People shrugged and took it in stride.
Cat Lady
Oh fer fuck’s sake. Shit happens, and it was most likely a top ten storm of our lifetime. What the fuck has happened to Americans? Rendell is right, we’ve all become a nation of thumbsucking wussies. Americans think they’re all “Wolverines!” but we’re really all just “Waaaaaahhhh!”
Inconvenience – oh noes!
KCinDC
People are always mad during abnormally large snowstorms, but they have short memories. In DC people were ranting about Mayor Fenty during last winter’s record snows, but I didn’t hear anyone talking about that when the election came. He lost, but snow had nothing to do with it. That said, I haven’t followed enough details about NYC to know for sure.
Is there any chance of banning that Yellowstone $2 bill ad? It’s such a blatant scam. Slap a little color on a $2 bill, pretend to be a government agency, and sell it for $10 plus postage and handling? I mean, surely no one reading BJ is that stupid, but someone somewhere must be buying them.
JGabriel
Well, as someone who lives there, I guess it’s time for me to weigh in.

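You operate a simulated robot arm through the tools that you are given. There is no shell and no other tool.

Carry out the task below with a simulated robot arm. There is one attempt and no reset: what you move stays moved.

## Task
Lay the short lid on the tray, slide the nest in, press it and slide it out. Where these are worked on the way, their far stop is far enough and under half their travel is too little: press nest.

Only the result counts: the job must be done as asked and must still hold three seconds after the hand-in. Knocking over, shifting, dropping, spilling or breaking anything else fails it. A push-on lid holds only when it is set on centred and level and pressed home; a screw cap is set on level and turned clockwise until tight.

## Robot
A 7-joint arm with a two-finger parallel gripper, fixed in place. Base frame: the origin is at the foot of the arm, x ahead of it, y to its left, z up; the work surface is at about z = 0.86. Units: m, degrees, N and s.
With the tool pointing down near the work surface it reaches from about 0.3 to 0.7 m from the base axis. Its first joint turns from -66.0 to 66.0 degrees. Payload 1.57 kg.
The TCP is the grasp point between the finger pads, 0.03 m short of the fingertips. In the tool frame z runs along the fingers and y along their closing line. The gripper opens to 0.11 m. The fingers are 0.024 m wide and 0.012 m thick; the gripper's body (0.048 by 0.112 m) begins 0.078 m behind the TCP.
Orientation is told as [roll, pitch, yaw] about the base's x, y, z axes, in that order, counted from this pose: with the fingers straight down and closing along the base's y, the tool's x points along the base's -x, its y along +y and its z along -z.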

For those not familiar with the story, the first two pieces I’d recommend are the Times overview, and BrooklynBadBoy’s takedown of Bloomberg and Stephen Goldsmith at DKos.
My experience? I was in PA visiting family and cut my trip a day short, coming home to midtown Manhattan on Sunday afternoon/evening just as the storm was getting bad.
There are a number of complaints that Manhattan got special treatment, and whether or not that’s true, even Manhattan’s clean-up efforts were woeful compared to equally intense storms over the past two decades. I live in an area where the trucks are usually plowing within a few, say 3-6, hours of the the first flakes accumulating. This time, nada. I kept looking in mild disbelief all day long on Monday at a street that remained resolutely unplowed. I don’t believe the first plow came through until Tuesday — in MIDTOWN.
And if it was like that in midtown Manhattan, then I’m sure there was actual hardship for people in the outer boroughs.
It, fortunately, wasn’t any kind of hardship for me, but it was puzzling. It’s not like Bloomberg hadn’t been through major storms before. Ultimately, I predict the blame will fall on Goldsmith, who is the only new ingredient in the mix, and Bloomie for hiring him.
It was, without a doubt, the worst, most lackadaisical and inefficient response to a major snowstorm in the nearly two decades that I’ve lived here. It may all sound typical to people who are used to rural blizzards, but in a city with 7-8 million people, we built an infrastructure to deal with this kind of thing, and we expect it to work — because it usually does.
Which makes it not just a poor response, but a surprising one. And that’s why you see so many people asking, “What the fuck happened?”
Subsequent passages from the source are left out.